Now that the six-shot-shooting death of an unarmed black youth by police in Ferguson, Missouri, has joined the growing list of world events marking a distinct era in human aspirations and trials - of which events are known but their conclusions undetermined, it begs the question as to whether or not enough is being done worldwide to identify and to prevent events that ultimately lead to violence, conflicts and wars.
Cost-wise - human and financial, wouldn't it be more beneficial to practice prevention rather than cure? What if events that would lead to tragic tolls of human life and large financial losses could be identified and prevented before actuality? It is possible.

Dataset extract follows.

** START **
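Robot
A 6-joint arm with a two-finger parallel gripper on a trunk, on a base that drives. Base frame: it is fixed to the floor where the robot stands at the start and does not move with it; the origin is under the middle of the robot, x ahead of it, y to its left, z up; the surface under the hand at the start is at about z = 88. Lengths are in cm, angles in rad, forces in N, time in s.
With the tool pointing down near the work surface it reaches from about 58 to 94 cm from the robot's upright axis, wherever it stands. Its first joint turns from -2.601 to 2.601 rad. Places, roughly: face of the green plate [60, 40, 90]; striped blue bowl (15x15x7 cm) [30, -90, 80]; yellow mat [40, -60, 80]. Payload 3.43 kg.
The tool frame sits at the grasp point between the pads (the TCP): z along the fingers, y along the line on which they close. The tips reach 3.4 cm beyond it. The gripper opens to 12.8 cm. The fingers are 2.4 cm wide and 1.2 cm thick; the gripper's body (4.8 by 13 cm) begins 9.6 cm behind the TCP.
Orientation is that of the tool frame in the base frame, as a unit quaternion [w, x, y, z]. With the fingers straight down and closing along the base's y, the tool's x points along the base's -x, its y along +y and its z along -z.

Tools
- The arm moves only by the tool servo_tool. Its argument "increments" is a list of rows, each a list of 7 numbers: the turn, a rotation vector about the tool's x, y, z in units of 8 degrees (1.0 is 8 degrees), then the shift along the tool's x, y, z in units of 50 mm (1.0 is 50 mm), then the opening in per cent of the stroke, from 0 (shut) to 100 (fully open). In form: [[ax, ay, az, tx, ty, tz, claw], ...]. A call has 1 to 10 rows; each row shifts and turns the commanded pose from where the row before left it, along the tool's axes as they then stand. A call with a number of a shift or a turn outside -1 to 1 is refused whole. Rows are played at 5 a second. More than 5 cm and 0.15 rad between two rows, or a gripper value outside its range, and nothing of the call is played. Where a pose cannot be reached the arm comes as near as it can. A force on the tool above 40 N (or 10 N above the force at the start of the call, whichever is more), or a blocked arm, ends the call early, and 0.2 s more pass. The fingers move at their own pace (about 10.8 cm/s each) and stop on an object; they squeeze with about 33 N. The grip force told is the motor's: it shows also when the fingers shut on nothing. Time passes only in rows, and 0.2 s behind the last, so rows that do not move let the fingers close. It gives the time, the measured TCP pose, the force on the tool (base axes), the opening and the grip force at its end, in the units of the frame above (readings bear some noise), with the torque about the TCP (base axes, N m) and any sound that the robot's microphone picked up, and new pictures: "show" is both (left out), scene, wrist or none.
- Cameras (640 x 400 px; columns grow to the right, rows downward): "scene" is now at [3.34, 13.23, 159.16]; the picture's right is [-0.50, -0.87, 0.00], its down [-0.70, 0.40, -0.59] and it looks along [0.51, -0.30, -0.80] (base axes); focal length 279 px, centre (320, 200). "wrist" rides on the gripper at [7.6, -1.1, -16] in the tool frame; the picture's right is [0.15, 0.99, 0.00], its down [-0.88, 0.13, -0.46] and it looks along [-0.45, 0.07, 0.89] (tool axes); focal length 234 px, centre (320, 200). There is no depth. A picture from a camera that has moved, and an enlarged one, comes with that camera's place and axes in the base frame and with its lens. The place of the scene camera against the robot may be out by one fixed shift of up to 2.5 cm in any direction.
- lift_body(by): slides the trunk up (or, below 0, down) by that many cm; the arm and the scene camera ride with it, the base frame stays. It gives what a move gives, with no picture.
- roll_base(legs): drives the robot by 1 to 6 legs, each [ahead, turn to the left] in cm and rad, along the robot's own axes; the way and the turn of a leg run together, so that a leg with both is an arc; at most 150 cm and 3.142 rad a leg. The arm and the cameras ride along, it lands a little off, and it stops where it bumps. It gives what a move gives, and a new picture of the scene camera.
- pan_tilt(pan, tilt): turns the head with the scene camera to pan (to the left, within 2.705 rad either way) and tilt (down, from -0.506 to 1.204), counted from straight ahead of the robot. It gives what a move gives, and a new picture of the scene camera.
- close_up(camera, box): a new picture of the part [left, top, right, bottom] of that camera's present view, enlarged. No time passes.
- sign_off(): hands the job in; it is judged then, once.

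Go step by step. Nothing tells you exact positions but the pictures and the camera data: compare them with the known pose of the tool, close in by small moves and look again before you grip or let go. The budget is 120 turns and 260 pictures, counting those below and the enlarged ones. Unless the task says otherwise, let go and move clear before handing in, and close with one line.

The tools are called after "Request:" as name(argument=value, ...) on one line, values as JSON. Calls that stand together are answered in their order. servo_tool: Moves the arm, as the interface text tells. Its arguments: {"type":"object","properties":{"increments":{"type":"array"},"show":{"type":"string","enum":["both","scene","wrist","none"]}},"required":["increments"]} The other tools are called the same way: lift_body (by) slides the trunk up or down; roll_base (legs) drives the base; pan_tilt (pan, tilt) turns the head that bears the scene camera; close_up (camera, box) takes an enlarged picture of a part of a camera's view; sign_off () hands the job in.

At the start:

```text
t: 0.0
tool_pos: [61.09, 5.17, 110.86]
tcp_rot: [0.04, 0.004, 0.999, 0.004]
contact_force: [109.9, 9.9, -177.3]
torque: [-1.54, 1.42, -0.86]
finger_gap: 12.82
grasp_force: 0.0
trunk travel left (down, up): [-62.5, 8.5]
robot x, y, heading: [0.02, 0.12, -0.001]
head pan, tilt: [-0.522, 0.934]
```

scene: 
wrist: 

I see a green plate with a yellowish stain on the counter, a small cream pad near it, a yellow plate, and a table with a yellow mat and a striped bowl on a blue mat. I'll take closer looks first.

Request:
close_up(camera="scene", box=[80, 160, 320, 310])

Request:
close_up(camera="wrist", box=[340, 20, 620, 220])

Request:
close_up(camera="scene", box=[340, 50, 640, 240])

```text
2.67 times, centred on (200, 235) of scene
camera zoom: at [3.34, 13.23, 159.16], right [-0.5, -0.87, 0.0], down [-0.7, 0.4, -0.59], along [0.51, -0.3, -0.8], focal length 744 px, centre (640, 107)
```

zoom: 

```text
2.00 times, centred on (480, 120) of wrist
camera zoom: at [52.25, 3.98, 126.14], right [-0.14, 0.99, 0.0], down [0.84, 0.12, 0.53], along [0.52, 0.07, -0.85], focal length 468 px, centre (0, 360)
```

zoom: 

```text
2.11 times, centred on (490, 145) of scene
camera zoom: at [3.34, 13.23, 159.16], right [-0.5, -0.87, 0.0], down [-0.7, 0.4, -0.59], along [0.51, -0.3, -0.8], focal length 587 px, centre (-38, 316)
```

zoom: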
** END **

In respect of the criminal death of Michael Brown at the hands of the Ferguson Police in Missouri, that tragedy could possibly have been prevented if all the signs and history of harassment, wrongful arrest and imprisonment and death of black men were assessed especially in the aftermath of the death of another black youth, Trayvon Martin, at the hands of a police-want-to-be in the state in Florida. But Trayvon Martin's death occurred and it has been mistakenly treated by some as just another death of a black teen. Guess what? The times, they're a changing. Michael Brown's death could possibly have been averted if reviews of police departments across the country were conducted following the arrest of black academic Dr. Henry Louis Gates at his Cambridge, Massachusetts house. And Michael Brown's death could possibly have been avoided had reviews of police departments and personnel were conducted following the police choking death of another black man in New York City recently. But who paid attention to the trend? What of the verbal assault directed weekly to President Barrack Obama?
The point here is rather simple: when an event occurs in another jurisdiction, lessons learned from each incident must transcend law enforcement jurisdictional borders as a means of continued training, updated policy and psychological assessment of active law enforcement members.